DATA ROWS —
»»

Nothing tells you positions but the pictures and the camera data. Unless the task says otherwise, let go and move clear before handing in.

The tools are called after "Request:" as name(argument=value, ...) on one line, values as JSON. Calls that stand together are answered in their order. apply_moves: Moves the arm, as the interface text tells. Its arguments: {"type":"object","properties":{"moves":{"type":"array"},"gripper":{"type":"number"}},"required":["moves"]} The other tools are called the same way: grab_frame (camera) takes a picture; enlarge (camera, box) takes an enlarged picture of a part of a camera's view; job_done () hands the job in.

««
»»

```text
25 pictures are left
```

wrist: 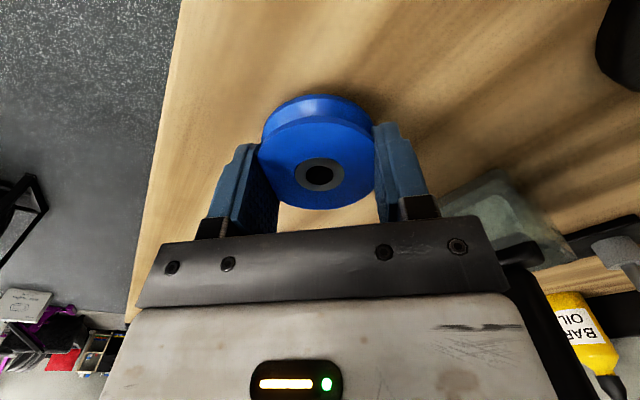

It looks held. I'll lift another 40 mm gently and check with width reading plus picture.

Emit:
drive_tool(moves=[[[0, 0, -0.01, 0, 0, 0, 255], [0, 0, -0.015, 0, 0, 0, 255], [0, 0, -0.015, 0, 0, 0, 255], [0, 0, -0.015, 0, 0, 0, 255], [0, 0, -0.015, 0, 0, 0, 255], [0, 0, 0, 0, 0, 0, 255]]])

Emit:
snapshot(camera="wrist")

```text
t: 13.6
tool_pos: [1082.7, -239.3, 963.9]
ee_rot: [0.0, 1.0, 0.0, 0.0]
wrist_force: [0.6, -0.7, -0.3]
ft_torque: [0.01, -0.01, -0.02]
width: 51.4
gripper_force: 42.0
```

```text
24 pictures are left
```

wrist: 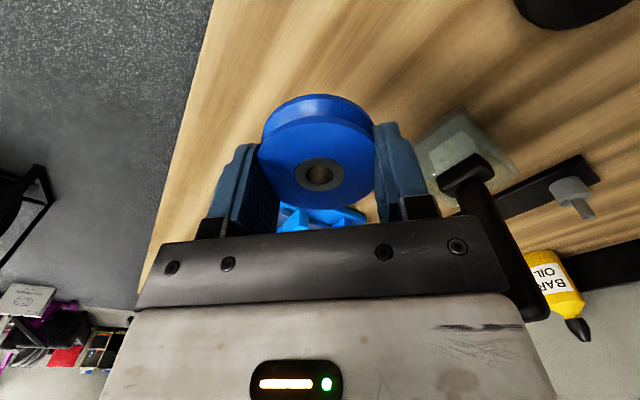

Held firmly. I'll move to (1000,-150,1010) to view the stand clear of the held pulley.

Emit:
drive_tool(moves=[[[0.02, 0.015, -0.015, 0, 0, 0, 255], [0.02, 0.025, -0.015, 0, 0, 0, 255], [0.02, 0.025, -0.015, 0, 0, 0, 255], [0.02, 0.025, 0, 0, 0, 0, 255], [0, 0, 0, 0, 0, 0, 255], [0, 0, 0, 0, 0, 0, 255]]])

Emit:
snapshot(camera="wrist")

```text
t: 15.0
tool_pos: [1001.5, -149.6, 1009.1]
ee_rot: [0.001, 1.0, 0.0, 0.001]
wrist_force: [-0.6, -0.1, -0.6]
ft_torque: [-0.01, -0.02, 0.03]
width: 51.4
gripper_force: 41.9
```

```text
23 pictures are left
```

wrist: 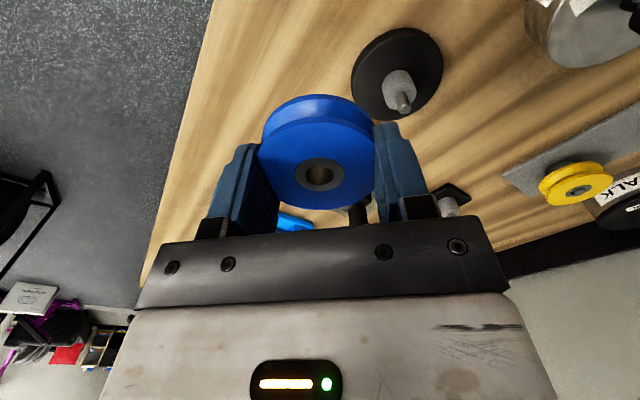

««
»»

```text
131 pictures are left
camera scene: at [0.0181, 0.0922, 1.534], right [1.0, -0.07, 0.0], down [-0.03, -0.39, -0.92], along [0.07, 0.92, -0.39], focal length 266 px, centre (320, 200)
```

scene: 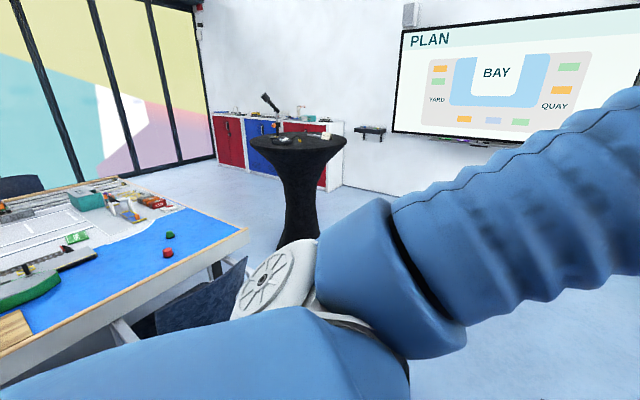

««

EXTRACT TO READ —
»»

Last night my wife introduced me to a meme based off a Tumblr post and its response. The original post was “I don’t think people realise how hard it is to re-discover the person you were before depression or even try to remember your own personality.” The response was “And if you’ve had depression since early childhood you don’t even know if you have your own personality. You didn’t have time to be a person before depression, and it’s scary having no idea who you are.”
I thought about this and then realized how much it fit my own life. I was diagnosed with bipolar disorder at age 15, but my journey began when I was six, after I threw a plate of spaghetti into a fellow student’s parent’s face. My parents thought I had a problem at that point, if nothing else an anger problem, and so I went to see my first psychologist. (I didn’t learn the reason for my first visit until this morning, incidentally.) I remember after the first few visits telling my mother that I wanted to go see someone that knew what they were doing – because I’d read the words “practicing psychologist” on his office door. I remember very little about those early visits. If we had what my doctor called a “good session,” we would play chess or he would allow me to play the very basic little Star Trek game on his TRS-80 computer for a few minutes after the session was over. I never did understand what made a “good session,” though, and to this day I remember little beyond the chess and the computer. (It’s those sessions with Star Trek that fueled my lifelong love of computers, something that I never quite managed to convert into a career, sad to say.)

««

PROBLEM TO WORK ON —
Add the next paragraphs of the extract to read.

EXPECTED OUTPUT —
There was another psychologist that I saw between the first one and the diagnosis. Again, there wasn’t really much that I remember about this guy, other than it was fairly common for me to come in, fall asleep, and have him wake me up to tell me the session was over. In retrospect, I don’t think the guy was a good psychologist, since I kept going and falling asleep, and he evidently never told my parents about it, because I’m sure they would have been appalled to hear that they were paying for me to take a nap. I only saw him for a couple years, though, and still at the time had no idea why I was going to see anybody.
The point is that I had six years of my life to define who I was before my symptoms started manifesting to the point that I went to seek help, and that’s not much time at all to determine who you are. So I very much sympathize with the response to the original Tumblr post that opened this entry: It’s scary having no idea who you are.
For a brief period of about a year, I knew who I was and was confident in that knowledge, even though I was still suffering through some of the worst times my symptoms ever handed me. Then I moved out of state and I quickly lost all confidence in who I’d worked hard to become. I regained a modicum of that person a few years later when I became fairly symptom free, able to easily counter the nagging self-doubt that I was experiencing, but that vanished after a period of several months. I haven’t ever been both sure of who I was and able to combat my symptoms, and that is eventually the goal.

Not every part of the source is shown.